In the Claremont Institute’s The American Mind, Michael Anton writes another blockbuster column that, in its sweep and precision echoes his famous “Flight 93 election” column written as Publius Decius Mus. He writes about the errors in Afghanistan going back to our beginning here in 2011 following the Al Qaeda attack on the twin towers and Pentagon.
Hindsight is always easier than foresight or insight, and using it he documents a vast shortage of as-it-happened common sense. There is blame enough to share among the Bush, Obama, and yes Trump administrations, but the stupidity reached peak intensity under hapless Joe Biden.

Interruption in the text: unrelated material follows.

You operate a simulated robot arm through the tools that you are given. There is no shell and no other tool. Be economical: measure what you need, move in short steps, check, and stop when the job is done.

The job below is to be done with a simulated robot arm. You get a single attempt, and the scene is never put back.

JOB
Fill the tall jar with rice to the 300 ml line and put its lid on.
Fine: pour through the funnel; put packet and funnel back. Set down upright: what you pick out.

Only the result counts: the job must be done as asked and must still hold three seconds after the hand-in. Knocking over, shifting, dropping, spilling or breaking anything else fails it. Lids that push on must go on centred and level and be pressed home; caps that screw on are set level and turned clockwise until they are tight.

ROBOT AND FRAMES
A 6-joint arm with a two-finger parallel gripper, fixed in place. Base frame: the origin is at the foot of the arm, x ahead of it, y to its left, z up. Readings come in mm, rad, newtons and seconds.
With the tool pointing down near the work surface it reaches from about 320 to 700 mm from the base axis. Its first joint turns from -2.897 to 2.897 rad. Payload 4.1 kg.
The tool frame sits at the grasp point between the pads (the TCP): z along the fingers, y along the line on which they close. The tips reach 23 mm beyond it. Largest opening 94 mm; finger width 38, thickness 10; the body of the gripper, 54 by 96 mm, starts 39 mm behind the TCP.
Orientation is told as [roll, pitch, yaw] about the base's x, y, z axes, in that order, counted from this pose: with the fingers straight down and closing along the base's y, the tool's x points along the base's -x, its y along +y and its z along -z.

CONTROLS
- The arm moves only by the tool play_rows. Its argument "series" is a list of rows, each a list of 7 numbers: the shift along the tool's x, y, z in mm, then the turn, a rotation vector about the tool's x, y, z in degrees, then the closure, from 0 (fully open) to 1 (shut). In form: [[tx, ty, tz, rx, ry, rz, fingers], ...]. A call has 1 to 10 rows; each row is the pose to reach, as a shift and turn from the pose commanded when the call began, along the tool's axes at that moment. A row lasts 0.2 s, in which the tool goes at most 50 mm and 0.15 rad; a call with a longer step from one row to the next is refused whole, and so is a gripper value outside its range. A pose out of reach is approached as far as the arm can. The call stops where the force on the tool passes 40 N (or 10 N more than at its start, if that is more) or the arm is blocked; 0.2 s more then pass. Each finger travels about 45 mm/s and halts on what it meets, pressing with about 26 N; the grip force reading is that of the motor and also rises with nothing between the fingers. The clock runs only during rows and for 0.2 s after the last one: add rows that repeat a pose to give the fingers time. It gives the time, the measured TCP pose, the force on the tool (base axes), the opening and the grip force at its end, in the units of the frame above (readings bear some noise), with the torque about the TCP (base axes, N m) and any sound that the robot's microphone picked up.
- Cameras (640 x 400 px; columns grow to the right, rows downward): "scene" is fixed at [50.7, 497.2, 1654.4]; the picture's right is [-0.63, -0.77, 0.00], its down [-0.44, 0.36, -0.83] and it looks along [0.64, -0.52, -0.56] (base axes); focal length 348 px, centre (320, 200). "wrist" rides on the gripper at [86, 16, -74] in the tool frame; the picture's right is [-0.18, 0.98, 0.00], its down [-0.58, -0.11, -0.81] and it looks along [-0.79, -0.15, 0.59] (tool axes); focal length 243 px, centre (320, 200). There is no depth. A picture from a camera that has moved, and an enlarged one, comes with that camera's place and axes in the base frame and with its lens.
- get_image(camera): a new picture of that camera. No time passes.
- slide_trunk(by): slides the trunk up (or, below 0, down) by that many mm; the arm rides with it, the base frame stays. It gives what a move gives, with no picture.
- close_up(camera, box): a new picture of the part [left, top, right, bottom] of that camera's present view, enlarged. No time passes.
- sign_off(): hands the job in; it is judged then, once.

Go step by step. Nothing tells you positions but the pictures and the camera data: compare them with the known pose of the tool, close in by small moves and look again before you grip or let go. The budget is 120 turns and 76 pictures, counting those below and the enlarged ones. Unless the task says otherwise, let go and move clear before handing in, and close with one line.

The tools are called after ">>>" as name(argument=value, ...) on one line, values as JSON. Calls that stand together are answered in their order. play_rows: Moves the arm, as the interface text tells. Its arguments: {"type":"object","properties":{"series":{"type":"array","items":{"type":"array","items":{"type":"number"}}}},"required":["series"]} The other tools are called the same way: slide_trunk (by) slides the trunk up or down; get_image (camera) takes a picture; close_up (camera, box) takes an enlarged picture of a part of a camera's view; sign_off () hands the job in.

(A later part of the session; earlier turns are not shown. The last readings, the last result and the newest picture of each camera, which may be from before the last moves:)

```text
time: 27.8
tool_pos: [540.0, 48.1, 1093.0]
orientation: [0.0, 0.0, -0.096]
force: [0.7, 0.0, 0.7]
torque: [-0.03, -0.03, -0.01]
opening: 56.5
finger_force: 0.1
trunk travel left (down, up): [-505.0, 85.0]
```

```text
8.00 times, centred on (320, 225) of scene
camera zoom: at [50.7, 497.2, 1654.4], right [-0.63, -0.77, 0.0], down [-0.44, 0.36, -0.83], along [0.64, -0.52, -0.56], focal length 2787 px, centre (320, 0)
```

Anton basically catalogs all of the wrong assumptions which led to bad decisions which ended up with us in the no-win mess that eventually Trump and then Biden wanted us out of. Perhaps my favorite passage is this:
“The Romans,” Machiavelli says, “made their wars short and big.” We Americans have taken to making our wars small and long. We inflict pinprick strikes over decades rather than getting the whole thing over within a matter of days or weeks.

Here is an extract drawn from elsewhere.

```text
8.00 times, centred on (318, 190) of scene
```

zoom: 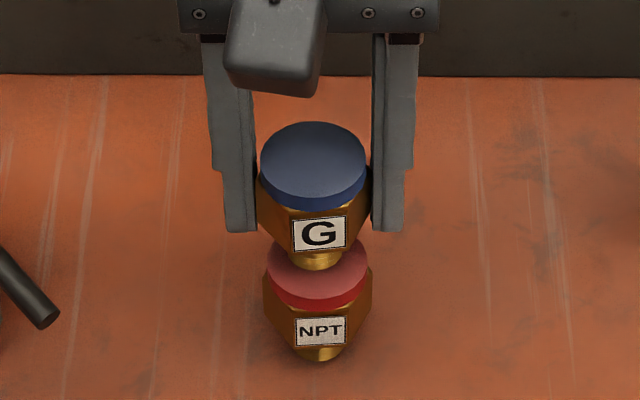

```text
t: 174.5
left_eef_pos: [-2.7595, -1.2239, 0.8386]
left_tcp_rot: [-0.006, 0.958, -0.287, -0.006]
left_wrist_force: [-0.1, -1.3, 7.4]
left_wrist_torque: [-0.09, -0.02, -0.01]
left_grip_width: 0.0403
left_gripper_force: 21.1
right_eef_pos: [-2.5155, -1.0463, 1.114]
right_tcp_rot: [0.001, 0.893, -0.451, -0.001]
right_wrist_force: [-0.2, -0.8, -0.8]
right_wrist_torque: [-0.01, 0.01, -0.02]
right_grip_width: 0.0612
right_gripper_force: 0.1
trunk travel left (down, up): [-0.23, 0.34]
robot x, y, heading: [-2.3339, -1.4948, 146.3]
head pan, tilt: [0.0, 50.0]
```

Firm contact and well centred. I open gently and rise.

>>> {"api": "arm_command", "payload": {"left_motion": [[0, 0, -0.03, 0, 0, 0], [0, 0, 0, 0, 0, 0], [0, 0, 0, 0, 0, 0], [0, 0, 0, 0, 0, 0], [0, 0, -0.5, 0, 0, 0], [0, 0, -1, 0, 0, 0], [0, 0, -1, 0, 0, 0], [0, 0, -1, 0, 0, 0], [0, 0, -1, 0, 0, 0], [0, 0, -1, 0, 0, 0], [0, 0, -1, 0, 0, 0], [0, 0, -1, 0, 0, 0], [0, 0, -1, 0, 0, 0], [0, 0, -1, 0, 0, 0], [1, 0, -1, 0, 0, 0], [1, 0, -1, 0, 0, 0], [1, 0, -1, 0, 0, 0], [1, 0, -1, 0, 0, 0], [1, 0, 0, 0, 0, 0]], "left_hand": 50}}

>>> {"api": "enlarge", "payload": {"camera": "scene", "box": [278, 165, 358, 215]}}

A better strategy, right after 9/11, would have been to do what we did, but finish the job at Tora Bora—and then leave immediately, with a note on the fridge saying “If you do anything like that again, we’ll be back quickly with overwhelming force, and we’ll leave just as quickly. We will do that as many times as you make us.”
It’s worth a try, what we’ve done for the past 20 years has failed expensively. Somebody carve this motto in stone: “No nation-building allowed.” The expanded version of which would be something like “How you run your country is your business. Leave us alone, we’ll leave you alone. If you insist on becoming a problem for us, we’ll become a near-fatal problem for you.”